-小学生の段階で編集力、発信力を向上、点数アップや課題解決力強化も-
新聞記事作りの技術を活用した媒体を制作する当社は、新聞記事の形式を、小学生の普段のノート代わりになるように活用したプリント型教材「Nプリ」シリーズを小学校教諭と連携して開発しました。
各教科の単元ごとに使うプリントから、テストの出題内容を予測するために意見交換するグループ活動用プリントまで、昨年度に計4種類を制作。大切な内容は最初にまとめたり、見出しやイラストも駆使したりして書き込むのが特徴です。
簡潔で的確、訴求力の高い表現ができる力を養い、将来必要な編集力や発信力の向上につなげるのが教材の目的。テストの点数アップや課題解決能力の習得にも役立つように作り込んでいます。
教材は、デスク経験がある元地方紙記者の当社代表と、大阪市の小学校教諭が連携して開発。新聞記事は、伝えたい内容を、分かりやすく、要点を押さえて発信している点に着目しました。その形式をノートの取り方やフレームワーク(思考の枠組み)として活用すれば、将来にかけて必要な編集力や発信力の習得に役立つと考えたのです。
2022年度には、高校の国語で、文章を論理的に書いたりし、実社会で必要とされる力の育成を重視した「論理国語」が始まりました。「実社会」に焦点が当てられた形ですが、こうした力は友達付き合いといった場面でも役立つ力であり、小学生の段階でも習得できるなら身につけていけば良いと考えています。
教材の名称は、新聞とノートの英語表記の頭文字と、プリントを合わせ「N(エヌ)プリ」と命名。以下の4種類を制作しました。
①各教科の単元ごとに使う「Nプリ」
学ぶ内容の見出しを一番上に目立つように書き、次の枠で結論を書きます。その単元で一番大切な内容を一目で理解できるようにするためです。
その結論部分に関する詳細を次の枠に書いたり、理解度をイラストで表現したりもします。

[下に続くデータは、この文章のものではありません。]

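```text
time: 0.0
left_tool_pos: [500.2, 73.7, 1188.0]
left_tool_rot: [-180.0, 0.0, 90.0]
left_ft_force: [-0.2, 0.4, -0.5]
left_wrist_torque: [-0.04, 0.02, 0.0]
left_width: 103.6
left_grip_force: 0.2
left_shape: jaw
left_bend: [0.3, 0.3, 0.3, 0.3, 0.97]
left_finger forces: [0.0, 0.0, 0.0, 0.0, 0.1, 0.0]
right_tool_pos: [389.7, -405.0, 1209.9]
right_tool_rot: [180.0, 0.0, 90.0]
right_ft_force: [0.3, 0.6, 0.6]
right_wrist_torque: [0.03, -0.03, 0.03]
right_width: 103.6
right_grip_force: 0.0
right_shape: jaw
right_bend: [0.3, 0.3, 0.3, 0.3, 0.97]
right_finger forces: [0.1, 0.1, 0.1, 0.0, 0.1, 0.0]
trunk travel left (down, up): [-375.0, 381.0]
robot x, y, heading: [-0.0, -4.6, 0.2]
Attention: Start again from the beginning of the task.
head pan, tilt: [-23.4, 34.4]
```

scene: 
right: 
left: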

新聞では、記事の内容をまずは見出しで目を引くようにし、次にリード(第一段落)で大事な内容まとめています。その形式などを活用した格好です。
大切なことを最初に打ち出すことが、編集力・発信力を高める訓練になったり、後で見直しがしやすかったりするのが特長です。
最後に感想を書く欄もあり、まとめ部分の「事実」と、意見という「主観」を分けて書く訓練にもなります。
②「課題解決」に向け、グループ活動時の意見交換で使う「Nプリストーミング」
課題解決力育成の重要性が指摘されて久しいですが、そのためのグループ活動時の意見交換用で使うのが「Nプリストーミング」です。
開発時の授業では、テストの出題内容を予想するという「課題」を解決するために使用。出題される可能性が高いと思う順に意見を整理できるように枠を設け、大事なことから先に書くという習慣を身につけさせます。
その一方で、少数派の意見もしっかり明示されるようにしており、公平性への配慮ができる力も養います。
③意見交換を踏まえ、自分の考えを書き込む「Nパシーマップ」
「Nプリストーミング」の結果を踏まえ、一人一人が課題解決に向けた考えを整理できるようにしたのが「Nパシーマップ」です。
テストの出題内容の予想では、たくさんの意見を踏まえ、テストで出題される可能性が高いと思う順に自分の考えで内容を整理。理解度をイラストで表現します。
テストが終わったら、予想が当たったかチェックし、PDCA(計画、実行、評価、改善)を回すためにも役立てます。
④主張する力を養う「Nプリコラム」
論理的文章や発信力の育成をするために開発したのが「Nプリコラム」です。
新聞の社説の形式を小学生が踏襲できるように書き込み枠を設定しました。
見出しは「5・7・5」の形式で伝えたい内容をまとめて表現。伝えたい内容はイラストでも描写する枠を設け、瞬発的に内容を伝える訓練につなげられるようにしています。
「事実」と「主観」を切り分け、理由や事例を記入してもらえるように枠を作っており、主張する力を養います。
この4種類の開発は、「社会」や「総合的な学習の時間」で実際に導入しながら、児童の声を踏まえて使いやすいように改善してきました。
その際、小学校のホームページでは10回近く現場の様子を掲載していただきました。
今後も随時改善しつつ、用途や利用者を広げていきたいと考えています。